**Direction**
Find every line with the word "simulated". Copy those lines.

[Begin Records provided]

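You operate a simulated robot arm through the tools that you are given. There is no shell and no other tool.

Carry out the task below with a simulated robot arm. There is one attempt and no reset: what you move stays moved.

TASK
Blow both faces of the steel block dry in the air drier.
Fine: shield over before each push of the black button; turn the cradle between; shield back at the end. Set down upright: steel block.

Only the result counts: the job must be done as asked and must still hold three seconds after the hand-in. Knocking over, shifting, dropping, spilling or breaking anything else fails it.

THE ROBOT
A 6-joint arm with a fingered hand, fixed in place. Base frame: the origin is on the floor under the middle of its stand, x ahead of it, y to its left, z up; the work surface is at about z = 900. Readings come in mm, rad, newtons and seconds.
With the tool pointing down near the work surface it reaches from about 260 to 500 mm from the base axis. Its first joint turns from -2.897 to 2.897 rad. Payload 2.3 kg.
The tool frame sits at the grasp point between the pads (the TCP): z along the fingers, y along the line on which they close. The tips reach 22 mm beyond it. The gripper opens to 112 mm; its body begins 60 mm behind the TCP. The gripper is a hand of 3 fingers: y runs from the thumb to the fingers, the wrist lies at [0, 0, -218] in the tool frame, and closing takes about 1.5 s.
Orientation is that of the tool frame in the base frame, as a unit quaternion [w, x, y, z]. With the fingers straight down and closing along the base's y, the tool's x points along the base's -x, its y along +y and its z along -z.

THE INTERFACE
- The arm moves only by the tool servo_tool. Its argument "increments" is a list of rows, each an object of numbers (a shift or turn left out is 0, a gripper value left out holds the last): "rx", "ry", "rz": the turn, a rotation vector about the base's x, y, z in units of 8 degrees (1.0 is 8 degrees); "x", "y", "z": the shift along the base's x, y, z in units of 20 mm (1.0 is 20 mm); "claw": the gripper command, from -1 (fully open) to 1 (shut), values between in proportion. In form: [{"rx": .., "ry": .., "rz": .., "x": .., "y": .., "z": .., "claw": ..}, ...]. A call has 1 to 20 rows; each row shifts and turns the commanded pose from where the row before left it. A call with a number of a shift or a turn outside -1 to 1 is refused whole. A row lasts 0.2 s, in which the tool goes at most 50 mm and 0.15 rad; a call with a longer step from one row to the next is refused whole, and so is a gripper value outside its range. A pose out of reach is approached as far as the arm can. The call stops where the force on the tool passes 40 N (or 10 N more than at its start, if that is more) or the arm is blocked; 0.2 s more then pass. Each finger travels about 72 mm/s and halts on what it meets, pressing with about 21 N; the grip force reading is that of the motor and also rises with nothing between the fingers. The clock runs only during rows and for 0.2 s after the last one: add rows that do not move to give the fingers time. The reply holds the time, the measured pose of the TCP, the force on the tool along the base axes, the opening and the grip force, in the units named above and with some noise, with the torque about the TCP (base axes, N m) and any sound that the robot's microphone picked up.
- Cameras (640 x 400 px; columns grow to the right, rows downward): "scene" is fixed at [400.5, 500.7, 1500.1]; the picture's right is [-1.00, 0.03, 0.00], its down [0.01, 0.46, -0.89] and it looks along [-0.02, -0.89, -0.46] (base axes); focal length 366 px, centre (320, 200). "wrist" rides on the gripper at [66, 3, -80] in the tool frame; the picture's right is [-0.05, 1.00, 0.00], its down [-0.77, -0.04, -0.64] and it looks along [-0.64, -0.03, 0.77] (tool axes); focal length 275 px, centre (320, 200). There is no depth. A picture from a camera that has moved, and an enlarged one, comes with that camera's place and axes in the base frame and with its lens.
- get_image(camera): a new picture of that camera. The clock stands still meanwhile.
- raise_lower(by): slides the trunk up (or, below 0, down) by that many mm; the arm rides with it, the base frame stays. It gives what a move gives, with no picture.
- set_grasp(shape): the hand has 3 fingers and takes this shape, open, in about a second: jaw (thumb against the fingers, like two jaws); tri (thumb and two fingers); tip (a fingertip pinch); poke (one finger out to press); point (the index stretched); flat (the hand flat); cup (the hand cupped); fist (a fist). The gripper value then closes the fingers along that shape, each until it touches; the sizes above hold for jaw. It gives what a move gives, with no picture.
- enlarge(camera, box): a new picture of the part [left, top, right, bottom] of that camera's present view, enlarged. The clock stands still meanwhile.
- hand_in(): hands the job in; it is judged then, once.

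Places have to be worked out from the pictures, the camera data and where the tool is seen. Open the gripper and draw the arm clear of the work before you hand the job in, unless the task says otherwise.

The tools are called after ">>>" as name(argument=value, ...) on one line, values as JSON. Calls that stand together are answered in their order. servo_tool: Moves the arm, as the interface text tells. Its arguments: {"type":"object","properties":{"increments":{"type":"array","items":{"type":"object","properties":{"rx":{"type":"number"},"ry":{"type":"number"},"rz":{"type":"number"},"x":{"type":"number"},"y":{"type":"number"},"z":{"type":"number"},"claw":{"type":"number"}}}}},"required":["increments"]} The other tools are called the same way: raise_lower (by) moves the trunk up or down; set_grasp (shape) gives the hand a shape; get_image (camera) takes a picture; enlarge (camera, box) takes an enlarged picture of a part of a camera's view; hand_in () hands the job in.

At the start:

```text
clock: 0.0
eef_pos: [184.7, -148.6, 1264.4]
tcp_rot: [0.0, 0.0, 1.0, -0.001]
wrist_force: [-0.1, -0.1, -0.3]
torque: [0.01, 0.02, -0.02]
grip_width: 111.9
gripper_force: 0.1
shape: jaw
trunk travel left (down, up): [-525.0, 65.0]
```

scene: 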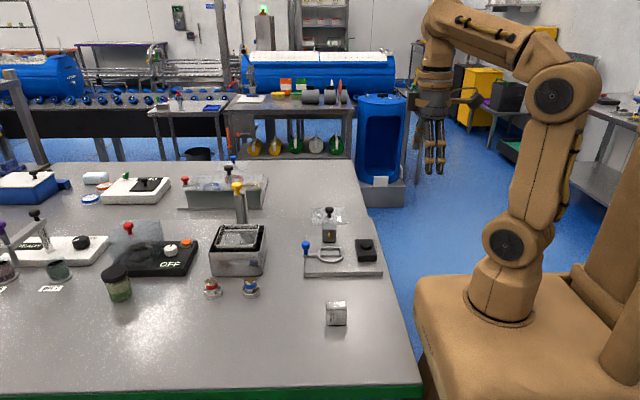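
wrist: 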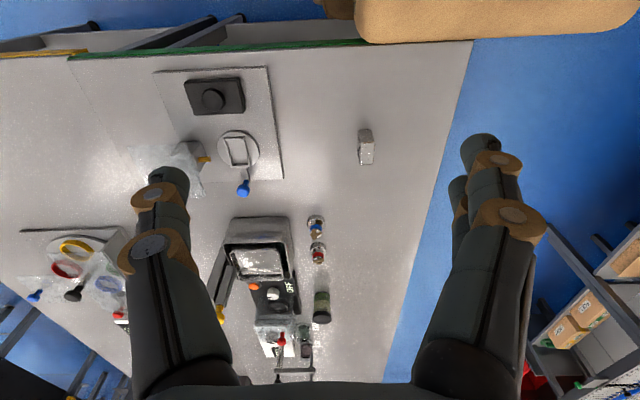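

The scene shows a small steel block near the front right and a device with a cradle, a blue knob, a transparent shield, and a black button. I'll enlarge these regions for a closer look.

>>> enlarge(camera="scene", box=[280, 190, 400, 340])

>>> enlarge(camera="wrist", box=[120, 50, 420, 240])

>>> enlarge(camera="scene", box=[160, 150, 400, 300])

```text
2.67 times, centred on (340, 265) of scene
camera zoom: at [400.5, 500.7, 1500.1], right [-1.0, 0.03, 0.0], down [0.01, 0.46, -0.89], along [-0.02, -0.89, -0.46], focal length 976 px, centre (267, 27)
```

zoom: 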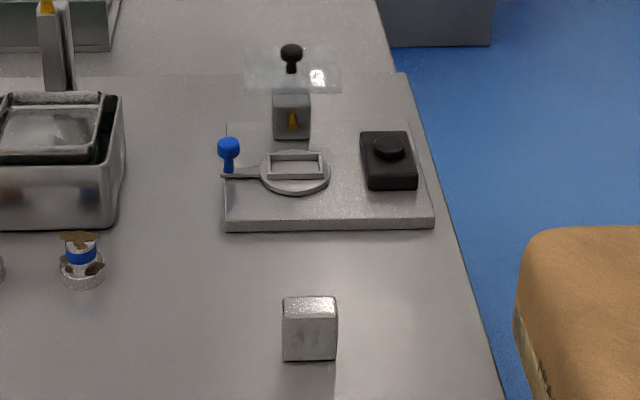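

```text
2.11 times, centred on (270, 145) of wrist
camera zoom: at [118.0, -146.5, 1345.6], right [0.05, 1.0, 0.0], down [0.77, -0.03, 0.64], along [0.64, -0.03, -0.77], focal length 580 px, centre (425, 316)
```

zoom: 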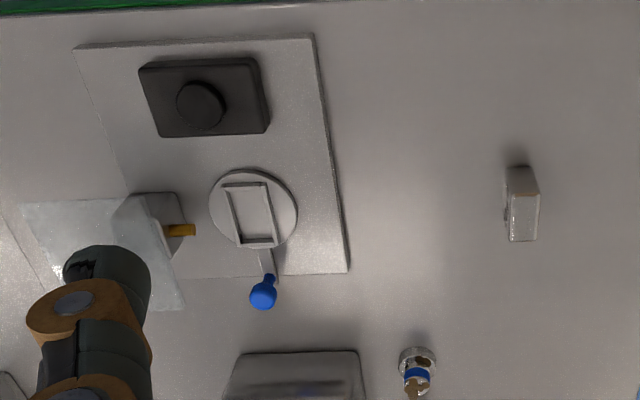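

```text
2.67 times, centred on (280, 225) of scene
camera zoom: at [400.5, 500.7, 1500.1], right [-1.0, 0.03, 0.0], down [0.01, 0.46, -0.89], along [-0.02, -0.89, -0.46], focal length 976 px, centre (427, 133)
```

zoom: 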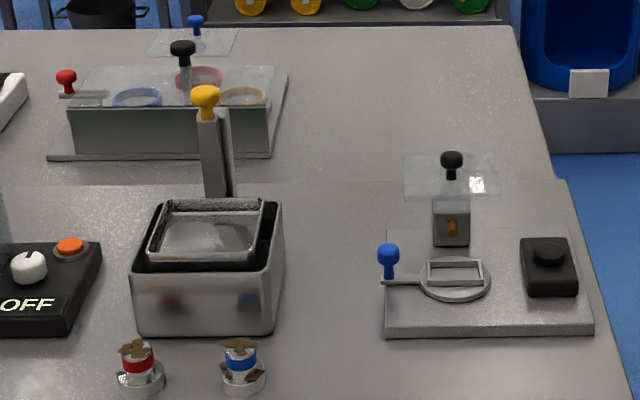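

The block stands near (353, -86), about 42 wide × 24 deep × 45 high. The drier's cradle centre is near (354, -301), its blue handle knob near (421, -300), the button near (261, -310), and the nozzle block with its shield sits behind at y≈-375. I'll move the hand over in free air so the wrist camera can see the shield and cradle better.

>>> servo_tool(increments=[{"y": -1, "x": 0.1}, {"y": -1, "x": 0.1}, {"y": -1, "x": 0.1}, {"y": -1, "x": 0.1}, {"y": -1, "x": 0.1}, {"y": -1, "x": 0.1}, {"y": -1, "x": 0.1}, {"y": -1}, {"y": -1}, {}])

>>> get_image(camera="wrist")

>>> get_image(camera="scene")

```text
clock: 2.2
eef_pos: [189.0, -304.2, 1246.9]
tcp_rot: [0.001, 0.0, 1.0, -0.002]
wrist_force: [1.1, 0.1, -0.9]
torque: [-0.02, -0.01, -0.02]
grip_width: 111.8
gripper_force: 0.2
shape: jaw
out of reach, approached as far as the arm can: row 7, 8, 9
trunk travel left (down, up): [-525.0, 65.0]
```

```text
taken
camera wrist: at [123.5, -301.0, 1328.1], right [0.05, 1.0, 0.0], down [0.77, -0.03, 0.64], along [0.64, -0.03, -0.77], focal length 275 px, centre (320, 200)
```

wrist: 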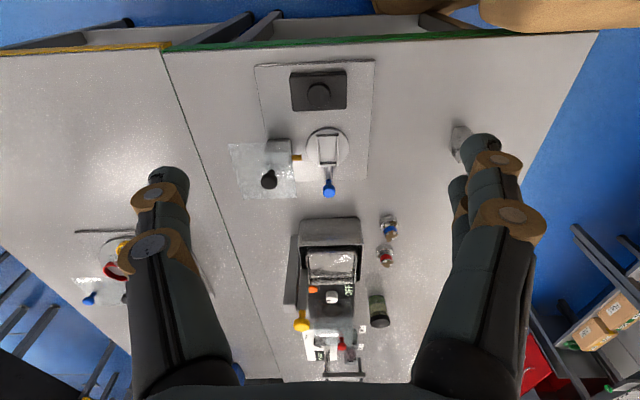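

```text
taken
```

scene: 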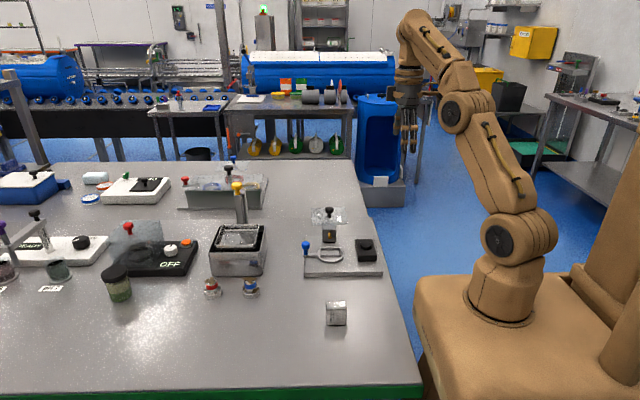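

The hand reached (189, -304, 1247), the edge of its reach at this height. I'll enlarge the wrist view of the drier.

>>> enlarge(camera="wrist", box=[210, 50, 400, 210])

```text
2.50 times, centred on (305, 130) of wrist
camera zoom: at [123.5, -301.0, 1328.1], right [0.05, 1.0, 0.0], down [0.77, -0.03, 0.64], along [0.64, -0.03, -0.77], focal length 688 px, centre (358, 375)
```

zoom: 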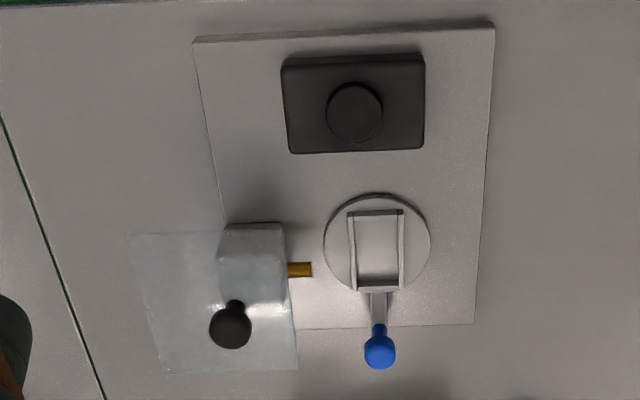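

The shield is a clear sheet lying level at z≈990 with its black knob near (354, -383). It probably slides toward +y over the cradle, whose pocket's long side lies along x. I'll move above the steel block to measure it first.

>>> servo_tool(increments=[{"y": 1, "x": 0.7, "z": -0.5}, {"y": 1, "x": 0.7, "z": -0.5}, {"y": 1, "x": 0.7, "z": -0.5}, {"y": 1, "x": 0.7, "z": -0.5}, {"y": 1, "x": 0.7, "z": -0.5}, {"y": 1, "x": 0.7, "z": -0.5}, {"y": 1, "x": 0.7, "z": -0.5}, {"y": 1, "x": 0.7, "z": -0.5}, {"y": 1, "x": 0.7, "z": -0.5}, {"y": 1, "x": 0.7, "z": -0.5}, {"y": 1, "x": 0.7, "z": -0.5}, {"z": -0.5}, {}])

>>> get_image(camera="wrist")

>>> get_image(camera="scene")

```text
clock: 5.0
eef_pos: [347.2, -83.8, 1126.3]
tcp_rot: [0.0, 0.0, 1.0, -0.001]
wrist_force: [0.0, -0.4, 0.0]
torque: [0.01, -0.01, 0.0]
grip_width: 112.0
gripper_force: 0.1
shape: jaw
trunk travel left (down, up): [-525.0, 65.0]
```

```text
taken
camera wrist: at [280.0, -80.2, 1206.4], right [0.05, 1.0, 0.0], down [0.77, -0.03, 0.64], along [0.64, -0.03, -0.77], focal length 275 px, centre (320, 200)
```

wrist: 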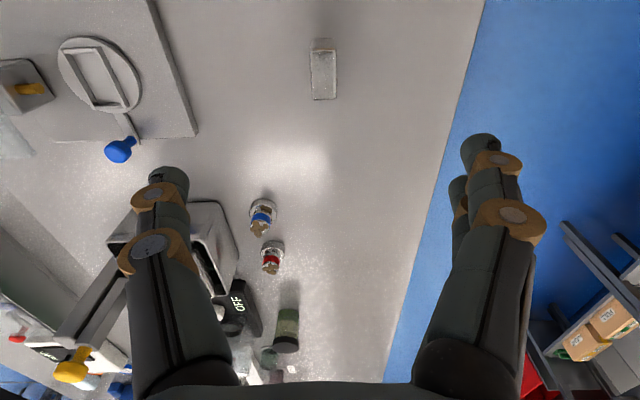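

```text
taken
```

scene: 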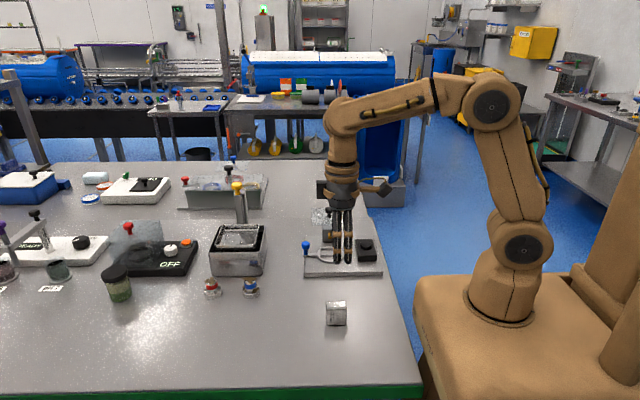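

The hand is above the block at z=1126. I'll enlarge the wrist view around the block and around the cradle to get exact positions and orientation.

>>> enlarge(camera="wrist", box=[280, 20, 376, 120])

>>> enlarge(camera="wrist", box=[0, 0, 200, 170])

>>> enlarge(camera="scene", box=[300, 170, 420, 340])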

[End Records provided]
[Begin Records provided]

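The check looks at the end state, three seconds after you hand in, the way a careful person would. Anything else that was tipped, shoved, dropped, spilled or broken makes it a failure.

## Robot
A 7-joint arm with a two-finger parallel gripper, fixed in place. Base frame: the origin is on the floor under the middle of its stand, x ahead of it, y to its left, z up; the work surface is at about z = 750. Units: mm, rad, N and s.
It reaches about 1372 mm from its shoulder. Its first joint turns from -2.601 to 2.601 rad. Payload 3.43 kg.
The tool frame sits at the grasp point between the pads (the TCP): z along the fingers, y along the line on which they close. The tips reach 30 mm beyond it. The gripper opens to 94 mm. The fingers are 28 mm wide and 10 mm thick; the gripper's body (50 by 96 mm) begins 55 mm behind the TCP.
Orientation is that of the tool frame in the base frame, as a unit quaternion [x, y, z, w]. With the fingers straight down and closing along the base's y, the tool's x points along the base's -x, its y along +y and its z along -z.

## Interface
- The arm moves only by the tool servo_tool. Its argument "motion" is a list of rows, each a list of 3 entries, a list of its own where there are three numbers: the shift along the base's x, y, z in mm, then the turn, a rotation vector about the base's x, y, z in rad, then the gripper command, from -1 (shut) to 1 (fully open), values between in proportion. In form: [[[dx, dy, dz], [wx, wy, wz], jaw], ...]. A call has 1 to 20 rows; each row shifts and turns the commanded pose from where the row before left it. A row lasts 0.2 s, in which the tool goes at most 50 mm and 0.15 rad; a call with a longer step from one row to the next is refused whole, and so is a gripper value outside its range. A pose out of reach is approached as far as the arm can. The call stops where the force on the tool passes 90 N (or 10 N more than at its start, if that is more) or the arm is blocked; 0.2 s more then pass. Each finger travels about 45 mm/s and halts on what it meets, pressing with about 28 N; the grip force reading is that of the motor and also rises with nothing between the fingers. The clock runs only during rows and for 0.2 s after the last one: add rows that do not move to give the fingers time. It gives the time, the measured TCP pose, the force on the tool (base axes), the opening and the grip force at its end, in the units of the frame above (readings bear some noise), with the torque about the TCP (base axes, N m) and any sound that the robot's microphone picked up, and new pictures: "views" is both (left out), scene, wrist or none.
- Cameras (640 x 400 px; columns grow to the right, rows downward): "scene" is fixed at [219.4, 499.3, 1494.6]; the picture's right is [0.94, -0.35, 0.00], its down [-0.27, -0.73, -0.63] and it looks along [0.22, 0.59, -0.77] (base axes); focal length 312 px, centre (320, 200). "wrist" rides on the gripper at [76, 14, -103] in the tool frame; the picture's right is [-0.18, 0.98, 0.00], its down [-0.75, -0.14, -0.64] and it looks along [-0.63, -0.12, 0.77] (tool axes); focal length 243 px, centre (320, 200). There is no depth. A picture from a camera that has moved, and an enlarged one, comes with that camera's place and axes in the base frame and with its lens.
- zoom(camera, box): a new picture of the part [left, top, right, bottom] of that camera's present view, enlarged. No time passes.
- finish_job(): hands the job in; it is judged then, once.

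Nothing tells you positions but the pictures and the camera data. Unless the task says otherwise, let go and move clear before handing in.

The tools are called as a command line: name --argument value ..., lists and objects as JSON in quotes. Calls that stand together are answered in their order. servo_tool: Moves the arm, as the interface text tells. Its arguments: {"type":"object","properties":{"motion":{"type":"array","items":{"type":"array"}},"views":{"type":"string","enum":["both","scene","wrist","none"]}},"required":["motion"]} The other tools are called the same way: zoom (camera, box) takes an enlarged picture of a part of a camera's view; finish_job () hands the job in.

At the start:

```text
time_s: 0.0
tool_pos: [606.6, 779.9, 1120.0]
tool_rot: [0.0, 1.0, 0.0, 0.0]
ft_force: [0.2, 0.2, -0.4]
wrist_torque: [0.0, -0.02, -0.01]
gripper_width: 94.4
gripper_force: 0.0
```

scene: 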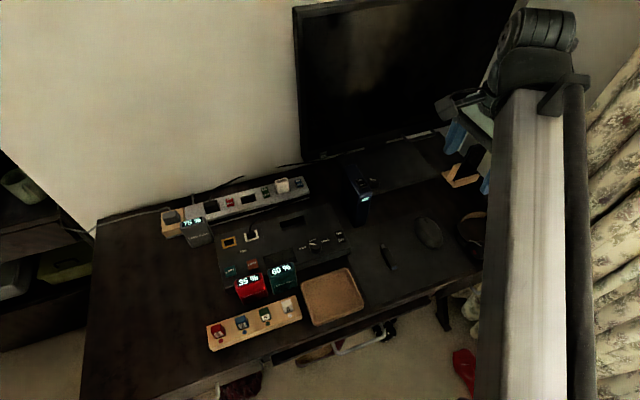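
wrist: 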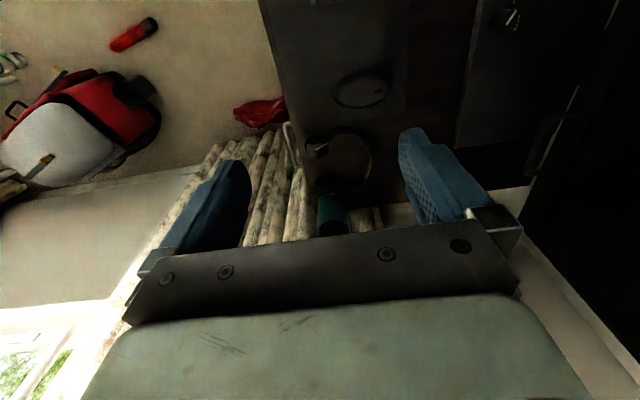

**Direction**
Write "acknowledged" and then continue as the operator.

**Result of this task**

[End Records provided]

**Result of this task**
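You operate a simulated robot arm through the tools that you are given. There is no shell and no other tool.
Carry out the task below with a simulated robot arm. There is one attempt and no reset: what you move stays moved.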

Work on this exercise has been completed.